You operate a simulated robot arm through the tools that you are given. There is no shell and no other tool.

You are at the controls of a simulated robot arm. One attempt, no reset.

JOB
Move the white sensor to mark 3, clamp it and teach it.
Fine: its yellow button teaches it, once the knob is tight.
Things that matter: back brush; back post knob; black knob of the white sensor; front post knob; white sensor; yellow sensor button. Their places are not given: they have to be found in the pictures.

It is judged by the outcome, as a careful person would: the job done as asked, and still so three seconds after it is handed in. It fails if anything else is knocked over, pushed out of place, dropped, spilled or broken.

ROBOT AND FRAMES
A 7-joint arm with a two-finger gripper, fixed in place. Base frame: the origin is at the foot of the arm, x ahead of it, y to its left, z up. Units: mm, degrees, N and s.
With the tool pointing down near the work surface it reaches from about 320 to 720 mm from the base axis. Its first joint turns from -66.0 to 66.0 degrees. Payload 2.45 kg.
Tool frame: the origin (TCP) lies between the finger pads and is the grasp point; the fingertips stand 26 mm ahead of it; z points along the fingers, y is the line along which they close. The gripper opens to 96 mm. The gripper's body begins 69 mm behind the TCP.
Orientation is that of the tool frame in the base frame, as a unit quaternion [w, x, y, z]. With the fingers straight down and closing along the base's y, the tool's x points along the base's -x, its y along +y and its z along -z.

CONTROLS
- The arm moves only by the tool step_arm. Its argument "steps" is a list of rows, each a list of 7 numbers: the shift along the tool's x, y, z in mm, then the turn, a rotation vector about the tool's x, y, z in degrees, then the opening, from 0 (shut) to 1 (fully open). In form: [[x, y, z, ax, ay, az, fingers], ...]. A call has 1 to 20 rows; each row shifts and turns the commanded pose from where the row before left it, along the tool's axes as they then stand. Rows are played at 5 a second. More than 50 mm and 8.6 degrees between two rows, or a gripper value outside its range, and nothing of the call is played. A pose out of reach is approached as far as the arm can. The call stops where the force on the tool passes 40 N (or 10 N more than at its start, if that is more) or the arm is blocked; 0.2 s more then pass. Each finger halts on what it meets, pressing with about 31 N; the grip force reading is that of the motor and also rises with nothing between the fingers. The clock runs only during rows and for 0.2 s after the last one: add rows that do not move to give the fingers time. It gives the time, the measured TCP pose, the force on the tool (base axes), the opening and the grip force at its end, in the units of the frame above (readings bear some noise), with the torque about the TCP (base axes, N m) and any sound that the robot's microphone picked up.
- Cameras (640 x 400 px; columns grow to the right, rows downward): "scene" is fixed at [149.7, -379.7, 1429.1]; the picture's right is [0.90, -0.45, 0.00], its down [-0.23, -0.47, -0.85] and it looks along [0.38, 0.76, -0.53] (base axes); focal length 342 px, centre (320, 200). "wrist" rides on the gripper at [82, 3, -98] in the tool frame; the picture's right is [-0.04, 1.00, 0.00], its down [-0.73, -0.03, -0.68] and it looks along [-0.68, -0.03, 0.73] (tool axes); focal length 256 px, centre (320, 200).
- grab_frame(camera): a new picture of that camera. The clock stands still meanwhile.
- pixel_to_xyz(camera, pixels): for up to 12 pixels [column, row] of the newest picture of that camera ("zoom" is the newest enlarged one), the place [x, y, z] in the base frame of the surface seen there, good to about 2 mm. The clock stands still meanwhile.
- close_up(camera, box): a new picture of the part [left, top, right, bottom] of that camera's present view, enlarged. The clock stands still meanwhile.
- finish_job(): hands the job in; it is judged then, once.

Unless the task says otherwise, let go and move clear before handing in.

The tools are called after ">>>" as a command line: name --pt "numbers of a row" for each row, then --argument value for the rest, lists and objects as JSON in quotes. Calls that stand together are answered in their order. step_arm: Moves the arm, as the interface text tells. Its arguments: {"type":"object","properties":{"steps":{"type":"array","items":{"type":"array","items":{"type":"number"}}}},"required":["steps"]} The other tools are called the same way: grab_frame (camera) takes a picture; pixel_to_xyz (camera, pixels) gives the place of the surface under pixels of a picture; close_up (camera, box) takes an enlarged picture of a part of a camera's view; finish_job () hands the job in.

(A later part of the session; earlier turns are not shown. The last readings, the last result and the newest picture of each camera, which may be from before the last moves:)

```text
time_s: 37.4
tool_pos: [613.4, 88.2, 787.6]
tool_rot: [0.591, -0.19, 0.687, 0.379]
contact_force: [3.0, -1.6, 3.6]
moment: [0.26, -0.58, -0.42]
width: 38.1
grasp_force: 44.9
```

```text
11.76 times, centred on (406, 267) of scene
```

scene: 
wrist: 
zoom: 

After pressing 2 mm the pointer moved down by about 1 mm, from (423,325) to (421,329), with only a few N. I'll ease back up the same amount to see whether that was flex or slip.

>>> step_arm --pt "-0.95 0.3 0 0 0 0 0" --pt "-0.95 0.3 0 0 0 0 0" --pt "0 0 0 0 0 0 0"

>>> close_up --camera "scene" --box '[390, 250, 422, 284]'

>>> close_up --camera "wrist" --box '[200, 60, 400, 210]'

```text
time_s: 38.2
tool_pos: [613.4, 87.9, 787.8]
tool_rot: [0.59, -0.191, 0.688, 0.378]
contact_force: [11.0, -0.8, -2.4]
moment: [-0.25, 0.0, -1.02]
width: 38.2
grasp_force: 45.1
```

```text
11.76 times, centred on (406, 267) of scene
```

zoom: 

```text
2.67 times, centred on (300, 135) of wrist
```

◆ ◆ ◆ ◆ ◆

▸ Written problem 1:
Pull out the sentences of the extracted text that run from "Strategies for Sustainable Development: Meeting" through "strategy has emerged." and give them unchanged.

▸ Extracted text:

◆ ◆ ◆ ◆ ◆

World Summit on Sustainable Development
Opinion
International Institute for Environment and Development (IIED)
May 2001

 

Strategies for Sustainable Development: Meeting the Challenge

 

Stephen Bass and Barry Dalal-Clayton IIED*

In 1992, Agenda 21 called for all countries to develop national strategies for sustainable development to translate the words and commitments of the Earth Summit into concrete policies and actions. It recognised that key decisions are needed at the national level, and should be made by stakeholders together. It believed that the huge agenda inherent in sustainable development needed an orderly approach -- a ‘strategy’. But Agenda 21 stopped short of any international agreement, or definition of what constitutes a strategy, or even of guidance on how to go about it. Until this year, no such strategy has emerged.

 

KEY CHALLENGES:

Writing and talking about sustainable development is easy. There seems to be a mine of literature and 24-hour rhetoric on the subject. But doing something about it is quite another matter. Just how do you turn the concept into reality? Indeed, can reality accommodate the concept?

 

UN commitments but no guidance

The UN held a Special Session to review progress five years after the Rio Summit. Delegates were concerned about continued environmental deterioration and social and economic marginalisation. There have been success stories, but they are fragmented. There have been improvements in meeting some environmental, social, or economic needs, but they have caused other problems. Sustainable development as a mainstream process of societal transformation still seems elusive.

This assessment led governments to set a target of 2002 for introducing national strategies for sustainable development (nssds). The Development Assistance Committee (DAC) of the OECD, in its 1996 "Shaping the 21st Century" publication, called for the formulation and implementation of an nssd in every country by 2005 (as one of seven International Development Targets). It also committed DAC members to support developing countries’ nssds. But, again, no attempt was made to set out what a strategy would include or involve. "How would I know one if I saw one?", one Minister asked.

 

Building on what works

In response to this vacuum, the DAC launched a project in 1999 involving eight developing countries and a Task Force of donors, co-ordinated by IIED. Its aim was to clarify the purposes and principles underlying effective national and local strategies for sustainable development; to describe the forms they can take in developing countries; and to offer guidance on how development co-operation agencies can support them. The project involved stakeholder dialogues and reviews of a range of processes in each country that were either deliberately designed to lead to sustainable development, or were considered to have supported promising outcomes (thus including traditional and ongoing mechanisms as well as organised ‘strategies’).

◆ ◆ ◆ ◆ ◆

▸ Written problem 2:
Copy exactly, and only, the lines from the one containing "ROBOT AND FRAMES" through the one containing "Tool frame: the".

▸ Result 1:
Strategies for Sustainable Development: Meeting the Challenge

 

Stephen Bass and Barry Dalal-Clayton IIED*

In 1992, Agenda 21 called for all countries to develop national strategies for sustainable development to translate the words and commitments of the Earth Summit into concrete policies and actions. It recognised that key decisions are needed at the national level, and should be made by stakeholders together. It believed that the huge agenda inherent in sustainable development needed an orderly approach -- a ‘strategy’. But Agenda 21 stopped short of any international agreement, or definition of what constitutes a strategy, or even of guidance on how to go about it. Until this year, no such strategy has emerged.

▸ Result 2:
ROBOT AND FRAMES
A 7-joint arm with a two-finger gripper, fixed in place. Base frame: the origin is at the foot of the arm, x ahead of it, y to its left, z up. Units: mm, degrees, N and s.
With the tool pointing down near the work surface it reaches from about 320 to 720 mm from the base axis. Its first joint turns from -66.0 to 66.0 degrees. Payload 2.45 kg.
Tool frame: the origin (TCP) lies between the finger pads and is the grasp point; the fingertips stand 26 mm ahead of it; z points along the fingers, y is the line along which they close. The gripper opens to 96 mm. The gripper's body begins 69 mm behind the TCP.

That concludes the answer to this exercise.